2009-02-21 Thread John A. De Goes


I think the (valid) concern is that too many people are choosing  
platform-specific packages when there are alternatives available  
(albeit not as convenient in some cases), and this really hurts the  
Windows community because Windows is so radically different from all  
the other operating systems.


Not showing platform-specific packages by default *might* make package  
writers more likely to develop cross-platform packages.

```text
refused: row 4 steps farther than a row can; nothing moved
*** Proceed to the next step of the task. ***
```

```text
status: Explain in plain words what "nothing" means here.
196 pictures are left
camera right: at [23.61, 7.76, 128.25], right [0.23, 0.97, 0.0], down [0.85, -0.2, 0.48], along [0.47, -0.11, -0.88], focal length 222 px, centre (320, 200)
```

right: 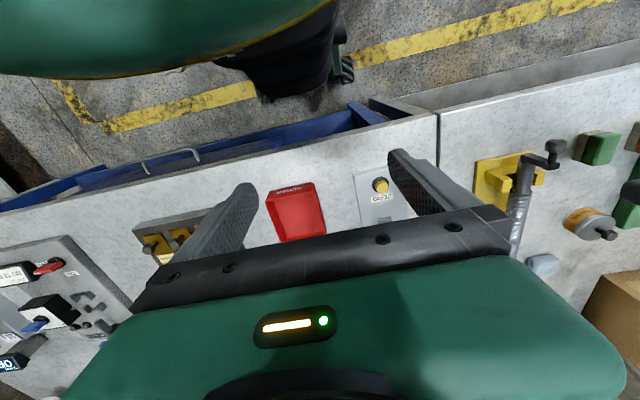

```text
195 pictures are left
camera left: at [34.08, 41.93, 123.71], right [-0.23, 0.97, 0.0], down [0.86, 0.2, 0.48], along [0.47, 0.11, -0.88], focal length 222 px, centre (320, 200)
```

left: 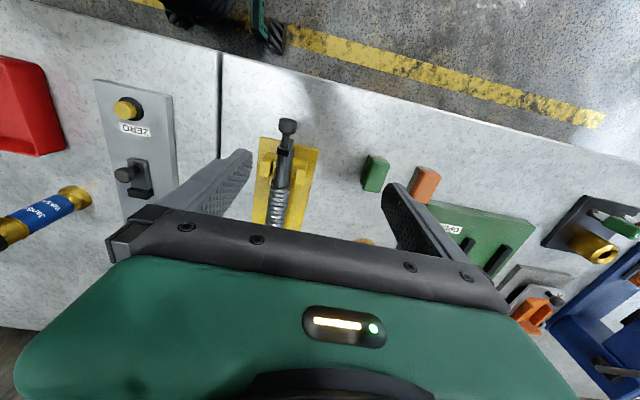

We've heard  
many times someone say, "I don't know if it works on Windows, never  
really thought of that."


Regards,

John A. De Goes
N-BRAIN, Inc.
The Evolution of Collaboration

http://www.n-brain.net|877-376-2724 x 101

On Feb 21, 2009, at 3:55 AM, Martijn van Steenbergen wrote:


Hi Neil,

Neil Mitchell wrote:

If a function isn't available on all OS's then all Hoogle would be
encouraging you to do is break compatibility and stop me from using
your software. If a function is only available on one OS you will
certainly have to deliberately choose to search for that, and it will
never show up by default.
For what shows up by default I more meant other packages. Should
Gtk2hs show up by default? What about tagsoup? What about base?  
Things

like Win32 will never show up by default.


How about allowing an extra search flag +windows that reveals  
windows-specific APIs? Likewise for other OS's.


Being able to enable API for a specific package requires me knowing  
in what package I want to look, while an OS flag doesn't, all the  
while still making very explicit I want to look for OS-specific API.


Thanks,

Martijn.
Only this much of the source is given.